Steinberg, as well as other councilmembers like Angelique Ashby, tried to defend the Siting Plan in the October 25th meeting, but the numbers don’t lie: the Siting Plan was a miserable failure. When asked her opinion, Councilmember Valenzuela cited a lack of initial vetting of sites, as well as unexpected and ever-increasing costs, as the primary reasons for the plan’s inability to get off the ground. In their presentation on October 25th, city staff claimed that they had found, through this process, that shelter spaces actually have a higher operational cost per space than affordable housing.


During the meeting, Steinberg seemed to indicate that he has no interest in attempting to build more shelters at this point, stating that, “We’ve gotten to 1100 beds, and we will go higher, IF we can continue to draw down more federal and state money.” Gee, his tune sure has changed since the old “Let’s spend $100 million” days.

A Shift Towards ‘Housing First’?


The city does not plan to close down the existing three shelter sites it has opened, but city staff have recommended stopping work on any unfinished projects and using that money to instead support a variety of affordable housing projects. The City Council voted to approve the general plan to go forward with affordable housing, although the specific projects and funding will need to go through the committee process and no money has actually yet been stripped from any shelter projects.


In some ways, this change in focus is a positive development. Unhoused advocates have used the slogan ‘Housing First’ for some time now, and it is true that the only way to actually solve homelessness is to house people. Creating more affordable housing is a crucial step toward that solution.


Additionally, as many advocates have been saying to the city for years, shelter does not address the root causes of homelessness.

According to Councilmember Valenzuela, the big weakness of the old Siting Plan is that it was 'hyperfocused on the triage'; that is, it would have helped some unhoused folks experiencing an acute crisis, but because it lacked permanent housing, the size of the unhoused population would continue to grow, and the problem would keep getting worse

The cost of housing must be addressed in order to deal with the long-term problem of homelessness.


But this new plan from the city is not ‘Housing First’. It is, in typical Steinberg fashion, a pitiful half-measure.


First, the plan at best would provide 820 new units of housing, assuming each location gets approved - as we have seen with the Siting Plan, not a safe assumption to make -and even 820 units is crumbs compared to the full scope of housing needed in Sacramento County.
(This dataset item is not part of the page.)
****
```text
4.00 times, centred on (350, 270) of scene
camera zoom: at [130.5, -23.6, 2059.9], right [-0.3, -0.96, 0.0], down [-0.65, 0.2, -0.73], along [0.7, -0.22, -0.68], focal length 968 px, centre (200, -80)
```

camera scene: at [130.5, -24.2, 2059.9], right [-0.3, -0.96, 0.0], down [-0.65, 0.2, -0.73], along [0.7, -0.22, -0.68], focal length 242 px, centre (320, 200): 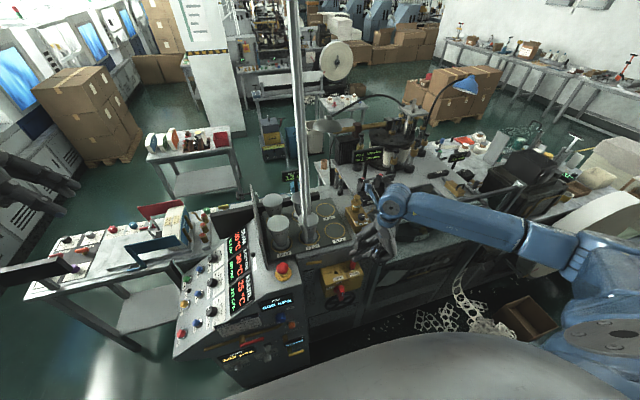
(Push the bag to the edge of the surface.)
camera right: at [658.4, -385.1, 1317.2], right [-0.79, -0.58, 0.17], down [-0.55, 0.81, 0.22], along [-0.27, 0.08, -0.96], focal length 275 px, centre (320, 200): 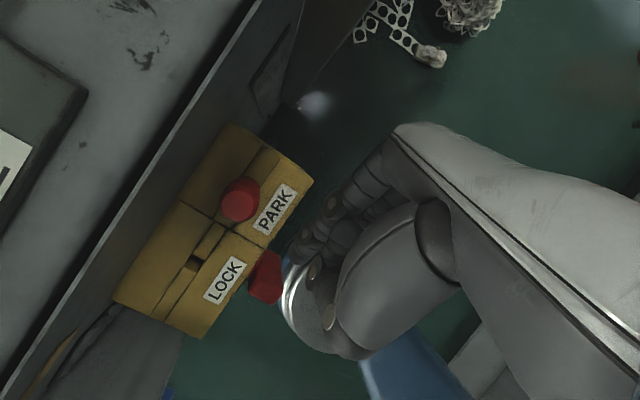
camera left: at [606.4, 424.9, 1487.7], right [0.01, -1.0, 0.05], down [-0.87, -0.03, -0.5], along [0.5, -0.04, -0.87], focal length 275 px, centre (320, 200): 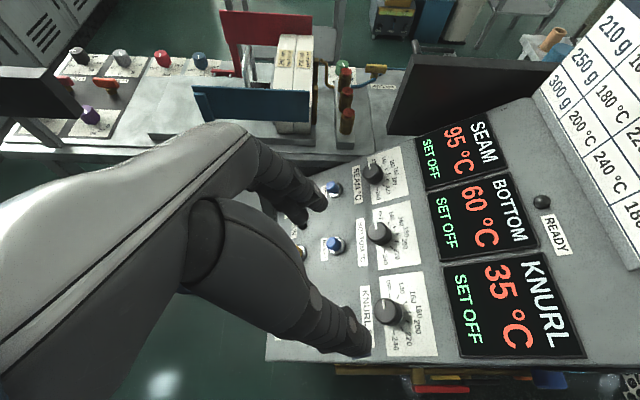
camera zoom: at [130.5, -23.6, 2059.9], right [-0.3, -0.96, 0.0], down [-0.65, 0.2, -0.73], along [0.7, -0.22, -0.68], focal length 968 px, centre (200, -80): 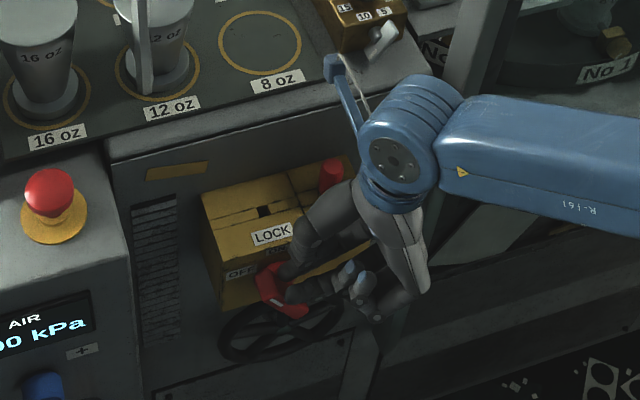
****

Second, not every unit included in the plan is “affordable housing”: the Stockton Boulevard Gateway Project, for instance, would have a total of 230 units - but only 92 are low-income housing, while 69 are moderate-income housing, and the remaining 69 are market-rate units. Beyond that, only a small percentage of the proposed housing units are actually being set-aside for homeless folks. Advocates are asking for at least 20%, and the city isn’t even close to that yet.


Third, why does affordable housing have to come at the expense of shelter spaces? It is likely that the proposed housing won’t be available until 2024 at the earliest, so what are unhoused people supposed to do in the meantime? Without shelter, people will continue to die.


There is no reason the city can’t do multiple things at once. Build shelter AND housing! Both are necessary. It is not possible to only solve one half of this crisis

As welcome as it is for the city to actually commit some amount of money to building affordable housing, the small numbers and insistence on a piecemeal approach will doom this effort to fall short, just as the city usually does. As we said in response to the Comprehensive Siting Plan last year: Dream a little bigger, Darrell. If you want to solve the housing crisis, pass an inclusionary zoning rule. Fight for rent control. Abandon the incrementalist approach and let your actions match your rhetoric for once.


In the meantime, we can’t wait around for Steinberg to grow a spine. Members of the community need to show up any time the city council talks about housing and demand real solutions, instead of this same lazy status quo.